Entre abandon de l’Etat, déformation de l’islam née d’une crise financière ou responsabilité des colons, les spécialistes s’ajustent sur leur désaccord. Dans un webinaire organisé par l’Ipar (Institut prospective agricole et rurale), il a été disséqué les origines de l’instabilité au Sahel.
Ilot de paix à une certaine époque, l’Afrique de l’Ouest devient de plus en plus le terreau de l’instabilité. Le Mali se perd dans ses coups d’Etat, tandis que la Guinée s’engouffre dans une refonte systémique de son administration dirigée par les militaires. Et récemment, le Président du Burkina Faso, Roch Marc Christian Kaboré, qui avait lu pour la Cedeao les sanctions infligées au Mali, a été déposé par son armée qui peine à trouver la solution sécuritaire au problème terroriste.
Comment cela a-t-il pu arriver ? Pourquoi ? Voilà, entre autres, les questions qui ont poussé des sommités intellectuelles à se pencher, à travers une conférence virtuelle, sur la crise au Sahel et à proposer des solutions hier à l’occasion de la Journée internationale des Think thanks.
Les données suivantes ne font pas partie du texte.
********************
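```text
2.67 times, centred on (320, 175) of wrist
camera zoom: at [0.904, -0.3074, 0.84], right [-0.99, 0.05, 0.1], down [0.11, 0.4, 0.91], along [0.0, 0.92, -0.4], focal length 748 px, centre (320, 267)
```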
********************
Longtemps analysée comme le résultat de la démission de certains Etats sur une partie de leurs territoires, cette crise sécuritaire qui menace l’Afrique de l’Ouest n’est pas un défaut de démocratie. «Ceux qui disent qu’il n’y a pas une avancée démocratique au Sahel n’étaient certainement pas là à l’époque du parti unique. Le parti-Etat a longtemps gouverné nos Etats. Il a fallu lutter pour connaître ce que nous vivons aujourd’hui», a déclaré le Pr Abdoulaye Bathily. Qui, par conséquent, écarte la négation d’une démocratie à l’origine de l’instabilité.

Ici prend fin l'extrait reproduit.